Despite extensive research and a significant effort, I have been unable to obtain the answer to one simple question from Government: “Were Robert Ghiz’s records deleted?”
Despite being a defendant in the CMT law suit, Robert Ghiz filed no documents with the PEI Supreme Court. Two previous FOI requests seeking Ghiz records that should have produced many records produced no records.
CMT filed a document in the PEI Supreme Court from a private investigator, Bruce MacDonald [a Principle in RB Mac Investigation] CMT contracted in 2014. MacDonald had submitted a number of FOI requests to the PEI government in the course of his investigation at that time, many of which generated responses of “no records found.” MacDonald did not challenge those findings or initiate any reviews with the Commissioner’s Office, although it’s clear from his report that he believed that records should have been produced with his FOIs but were not produced.
Mr. MacDonald had submitted a FOI request for Brad Mix records. He received a “no records found” response to that one as well. When I learned of Brad Mix’s involvement in CMT/FMT’s business relationship with the PEI Government in the course of my own investigation, I decided to file the same request that Mr. MacDonald had filed, expecting a similar response, but with an intention to seek an OIPC review to find out why records that should exist within government no longer exist.
I initiated a review with your predecessor, Ms. Karen Rose, in January, 2019 which led to her July 9th, 2020 Order. I was applicant #1 in that Order – Paul Maines, CMT’s President, was applicant #2. That Order has served as the catalyst for a Special Standing Committee of the PEI Legislative Assembly being established as a result of Motion 86 passing in the Legislative Assembly. That committee will seek to discover who deliberately destroyed sensitive government records. and provide a permanent oversight committee for record management and retention issues.

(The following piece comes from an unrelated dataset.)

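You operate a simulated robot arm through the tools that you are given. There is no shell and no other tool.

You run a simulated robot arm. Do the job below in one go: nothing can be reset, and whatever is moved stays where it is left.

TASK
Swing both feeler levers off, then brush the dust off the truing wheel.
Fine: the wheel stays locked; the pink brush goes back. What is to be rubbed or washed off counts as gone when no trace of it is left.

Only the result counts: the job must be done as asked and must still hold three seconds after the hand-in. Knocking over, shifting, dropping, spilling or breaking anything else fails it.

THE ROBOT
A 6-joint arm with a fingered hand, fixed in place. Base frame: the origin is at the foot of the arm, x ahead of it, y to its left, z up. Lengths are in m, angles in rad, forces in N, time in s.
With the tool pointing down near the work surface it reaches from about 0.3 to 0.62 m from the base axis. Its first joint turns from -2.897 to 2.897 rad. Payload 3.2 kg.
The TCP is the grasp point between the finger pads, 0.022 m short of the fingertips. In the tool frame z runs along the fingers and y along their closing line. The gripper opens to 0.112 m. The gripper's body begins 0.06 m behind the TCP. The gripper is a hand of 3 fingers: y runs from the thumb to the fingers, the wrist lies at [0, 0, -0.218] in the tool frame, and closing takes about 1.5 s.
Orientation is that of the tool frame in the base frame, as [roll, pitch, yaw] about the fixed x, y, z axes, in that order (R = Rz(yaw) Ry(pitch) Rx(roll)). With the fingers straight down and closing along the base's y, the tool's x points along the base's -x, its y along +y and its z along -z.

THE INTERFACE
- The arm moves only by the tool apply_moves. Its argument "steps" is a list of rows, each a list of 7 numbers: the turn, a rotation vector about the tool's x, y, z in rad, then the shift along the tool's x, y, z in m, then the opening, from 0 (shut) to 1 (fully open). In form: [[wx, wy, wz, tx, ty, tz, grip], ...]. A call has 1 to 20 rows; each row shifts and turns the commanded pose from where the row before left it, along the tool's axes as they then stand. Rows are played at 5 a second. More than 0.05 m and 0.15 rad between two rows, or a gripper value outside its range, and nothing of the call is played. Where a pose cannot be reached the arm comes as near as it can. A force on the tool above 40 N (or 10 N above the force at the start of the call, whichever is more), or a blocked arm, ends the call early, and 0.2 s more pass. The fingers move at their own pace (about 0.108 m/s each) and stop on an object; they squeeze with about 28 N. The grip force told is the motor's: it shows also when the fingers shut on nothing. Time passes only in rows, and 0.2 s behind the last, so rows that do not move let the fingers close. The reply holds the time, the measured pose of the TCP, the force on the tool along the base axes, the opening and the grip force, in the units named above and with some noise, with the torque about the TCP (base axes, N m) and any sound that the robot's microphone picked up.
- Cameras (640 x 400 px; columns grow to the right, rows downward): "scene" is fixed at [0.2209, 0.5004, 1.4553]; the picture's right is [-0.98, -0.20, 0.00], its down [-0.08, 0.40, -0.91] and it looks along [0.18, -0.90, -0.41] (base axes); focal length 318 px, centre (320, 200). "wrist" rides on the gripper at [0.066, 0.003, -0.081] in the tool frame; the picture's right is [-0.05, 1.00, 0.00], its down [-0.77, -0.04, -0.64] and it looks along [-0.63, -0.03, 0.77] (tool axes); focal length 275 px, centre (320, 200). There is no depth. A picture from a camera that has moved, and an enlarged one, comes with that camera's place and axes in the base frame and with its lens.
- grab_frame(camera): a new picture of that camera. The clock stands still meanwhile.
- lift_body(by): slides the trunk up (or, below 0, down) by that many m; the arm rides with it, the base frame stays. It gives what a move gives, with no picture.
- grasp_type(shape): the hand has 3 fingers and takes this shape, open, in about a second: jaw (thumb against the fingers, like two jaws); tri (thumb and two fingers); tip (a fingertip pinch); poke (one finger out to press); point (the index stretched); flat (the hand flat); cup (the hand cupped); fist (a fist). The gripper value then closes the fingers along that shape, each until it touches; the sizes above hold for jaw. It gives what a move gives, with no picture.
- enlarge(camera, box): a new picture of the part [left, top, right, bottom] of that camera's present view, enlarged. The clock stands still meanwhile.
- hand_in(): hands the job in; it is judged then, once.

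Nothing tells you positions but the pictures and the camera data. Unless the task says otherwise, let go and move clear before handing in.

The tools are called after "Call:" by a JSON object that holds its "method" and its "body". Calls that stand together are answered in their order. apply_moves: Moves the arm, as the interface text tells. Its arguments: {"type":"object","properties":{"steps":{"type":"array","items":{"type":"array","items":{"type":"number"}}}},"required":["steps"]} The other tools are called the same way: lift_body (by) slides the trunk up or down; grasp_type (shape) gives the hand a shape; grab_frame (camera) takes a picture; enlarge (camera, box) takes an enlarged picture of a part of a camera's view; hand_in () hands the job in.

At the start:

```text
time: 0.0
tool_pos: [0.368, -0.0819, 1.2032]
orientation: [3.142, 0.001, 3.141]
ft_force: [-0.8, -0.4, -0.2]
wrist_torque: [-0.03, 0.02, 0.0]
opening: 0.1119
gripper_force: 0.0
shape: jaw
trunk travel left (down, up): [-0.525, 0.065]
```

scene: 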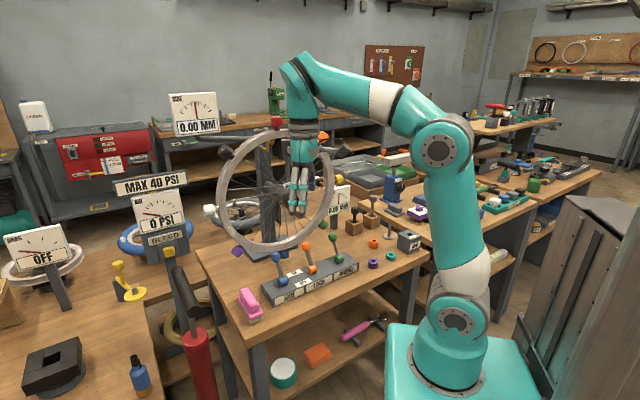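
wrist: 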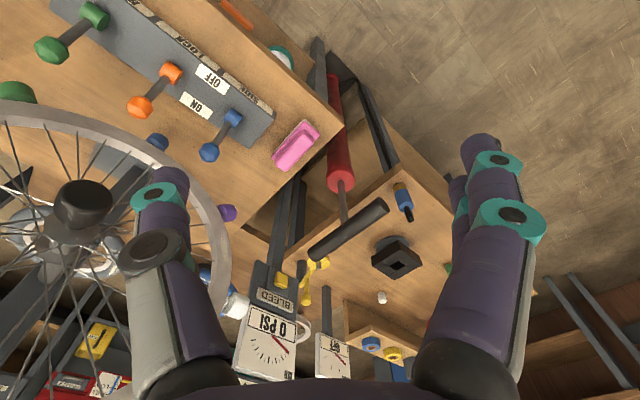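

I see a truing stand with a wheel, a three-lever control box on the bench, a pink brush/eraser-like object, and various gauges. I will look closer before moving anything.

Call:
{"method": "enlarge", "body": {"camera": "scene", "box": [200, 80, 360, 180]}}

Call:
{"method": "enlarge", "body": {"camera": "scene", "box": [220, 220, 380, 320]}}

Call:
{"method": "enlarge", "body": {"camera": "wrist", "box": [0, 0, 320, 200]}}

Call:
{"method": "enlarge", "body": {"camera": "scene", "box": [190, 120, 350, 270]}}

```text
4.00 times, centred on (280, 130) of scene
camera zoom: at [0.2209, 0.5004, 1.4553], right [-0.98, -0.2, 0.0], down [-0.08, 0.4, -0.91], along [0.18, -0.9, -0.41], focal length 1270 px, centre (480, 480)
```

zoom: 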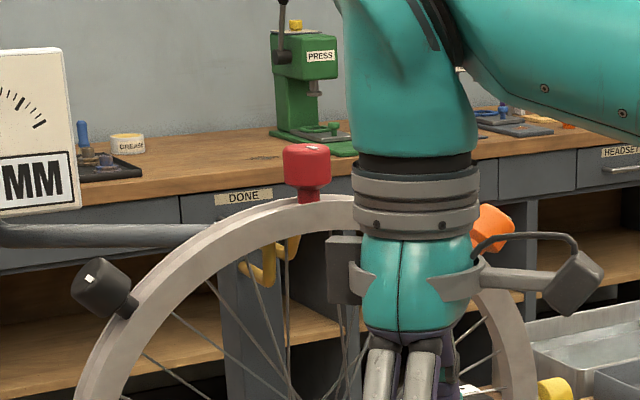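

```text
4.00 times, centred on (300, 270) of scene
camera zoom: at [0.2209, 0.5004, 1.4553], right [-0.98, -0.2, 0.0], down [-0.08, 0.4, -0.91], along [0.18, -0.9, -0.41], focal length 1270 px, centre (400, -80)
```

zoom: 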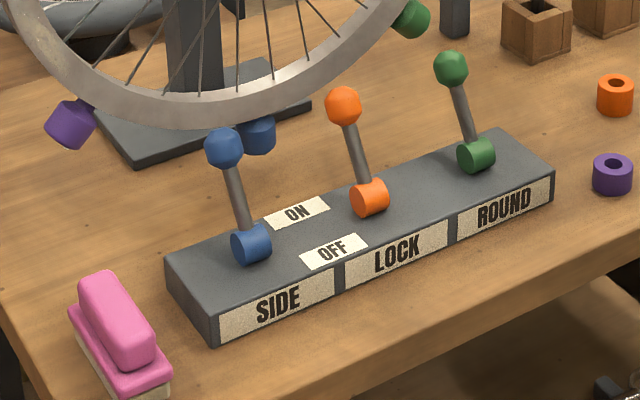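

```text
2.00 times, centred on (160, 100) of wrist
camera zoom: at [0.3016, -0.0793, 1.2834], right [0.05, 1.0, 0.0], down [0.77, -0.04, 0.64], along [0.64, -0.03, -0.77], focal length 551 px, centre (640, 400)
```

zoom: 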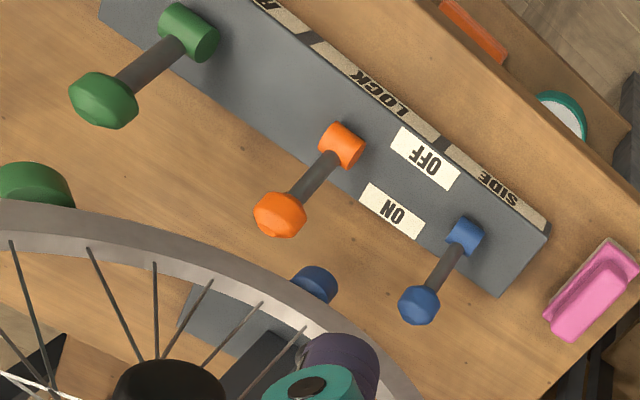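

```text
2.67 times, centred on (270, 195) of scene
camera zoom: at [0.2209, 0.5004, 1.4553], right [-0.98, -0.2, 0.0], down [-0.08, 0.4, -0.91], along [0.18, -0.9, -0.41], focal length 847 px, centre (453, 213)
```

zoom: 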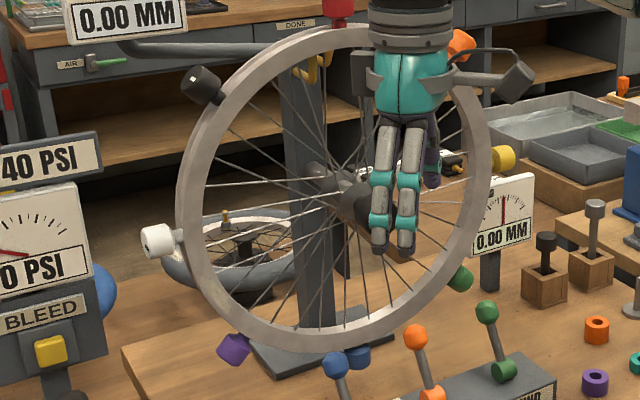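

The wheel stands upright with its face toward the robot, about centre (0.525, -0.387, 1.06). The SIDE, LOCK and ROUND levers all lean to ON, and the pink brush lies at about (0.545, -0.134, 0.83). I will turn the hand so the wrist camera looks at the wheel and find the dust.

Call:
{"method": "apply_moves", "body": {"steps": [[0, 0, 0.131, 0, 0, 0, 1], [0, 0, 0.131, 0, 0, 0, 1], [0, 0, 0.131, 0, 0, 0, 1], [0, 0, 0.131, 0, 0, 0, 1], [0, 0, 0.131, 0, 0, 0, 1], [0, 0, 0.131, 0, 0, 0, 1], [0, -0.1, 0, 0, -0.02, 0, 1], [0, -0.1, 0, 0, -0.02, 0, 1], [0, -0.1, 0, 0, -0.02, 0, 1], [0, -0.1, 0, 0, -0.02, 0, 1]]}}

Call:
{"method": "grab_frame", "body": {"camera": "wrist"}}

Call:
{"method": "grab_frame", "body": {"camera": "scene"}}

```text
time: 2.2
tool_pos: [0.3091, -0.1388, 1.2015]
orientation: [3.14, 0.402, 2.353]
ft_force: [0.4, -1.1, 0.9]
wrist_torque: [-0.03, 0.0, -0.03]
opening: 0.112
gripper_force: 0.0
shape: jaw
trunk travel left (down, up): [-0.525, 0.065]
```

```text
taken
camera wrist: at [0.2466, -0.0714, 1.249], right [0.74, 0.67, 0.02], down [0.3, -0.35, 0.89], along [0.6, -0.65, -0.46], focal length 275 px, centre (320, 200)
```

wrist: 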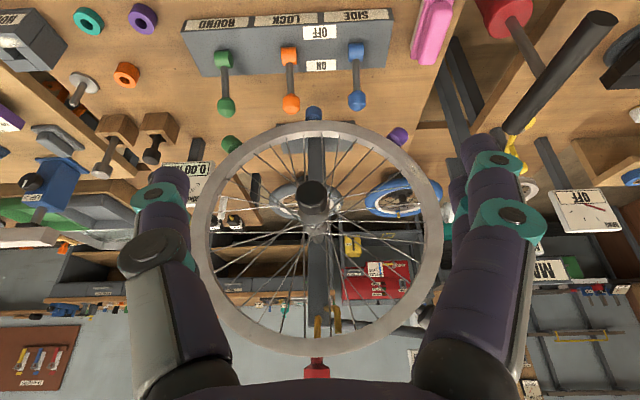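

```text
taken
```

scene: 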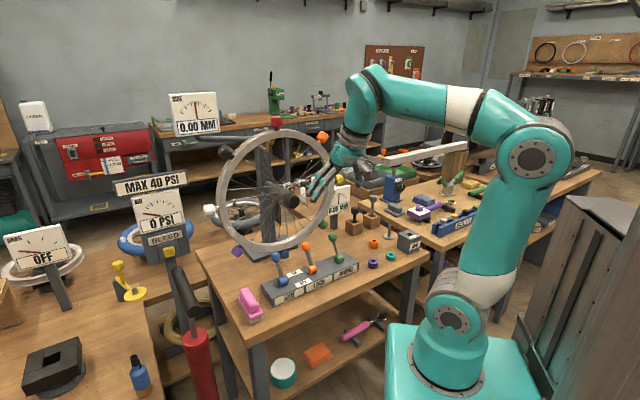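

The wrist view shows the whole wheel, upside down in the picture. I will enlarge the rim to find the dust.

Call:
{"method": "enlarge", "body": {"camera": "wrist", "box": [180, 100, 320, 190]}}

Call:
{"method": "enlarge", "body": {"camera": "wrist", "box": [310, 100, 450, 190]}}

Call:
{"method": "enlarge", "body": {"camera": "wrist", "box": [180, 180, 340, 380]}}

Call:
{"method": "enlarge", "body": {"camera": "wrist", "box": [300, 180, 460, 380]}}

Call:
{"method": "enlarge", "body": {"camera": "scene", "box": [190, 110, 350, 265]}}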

As you are likely aware, the Auditor General’s Special Assignment into E-gaming found that at least three individuals (Rory Beck; Melissa MacEachern; and Chris LeClair) each had all their government records – in all formats, both electronic and paper – permanently destroyed without first having them copied and archived, as is required by the Archives and Records Act.
In a July 10, 2019 letter to the Privacy Commissioner from the Deputy Minister of the Department of EGTC, Erin McGrath-Gaudet, it was learned for the first time that 2 years of records for Brad Mix, a Senior Recruitment Officer with Innovation PEI, were also deliberately destroyed, and government knew that from at least as early as March, 2015.
I was aware that the PEI Government had disclosed that Beck, MacEachern and LeClair had all their records destroyed in both affidavit of documents filed with the Court. However, there was no disclosure of Brad Mix’s 2 year’s of missing records in either the initial or Supplementary affidavit of documents, despite the fact that it was known by the PEI Government long before the filing of those two affidavits of documents. This obviously represents a serious breach of the PEI Rules of Civil Procedure. My hunches about Brad Mix were correct…I decided it was time to investigate Ghiz’s records as well.
With no Ghiz documents produced in Court, and new information concerning the deletion of his electronic files and emails from Government servers (ITSS Employee Removal Request Form), I started wondering whether a similar investigation as happened with Brad Mix might find a similar situation of missing records and a cover-up of that as with Mix’s records. I decided to submit a FOI request for Ghiz documents. I received the following response to my request in late January, 2019:
I purposefully submitted this request as an unreasonably-broad request so I could then have a discussion with the APSO Coordinator about “narrowing” the search with more specific search criteria.
My assumption was there were no electronic records to search – although I submitted “keywords” to test that assumption. An ITSS Employee Removal Request Form had been authorized by Premier MacLauchlan less than a month after he was elected Premier instructing ITSS to not only disable the email and network file accounts for Ghiz, but to also “delete” those accounts and all the contents.If there were only paper records organized in folders left to search and no electronic records, then the “keywords” that I had submitted with my online request would be insufficient for the APSO search. I expected (if my hunch was correct) that I would soon be asked by an APSO worker to change the search criteria from electronic “keywords” to paper “subject headings” for the file folder tabs.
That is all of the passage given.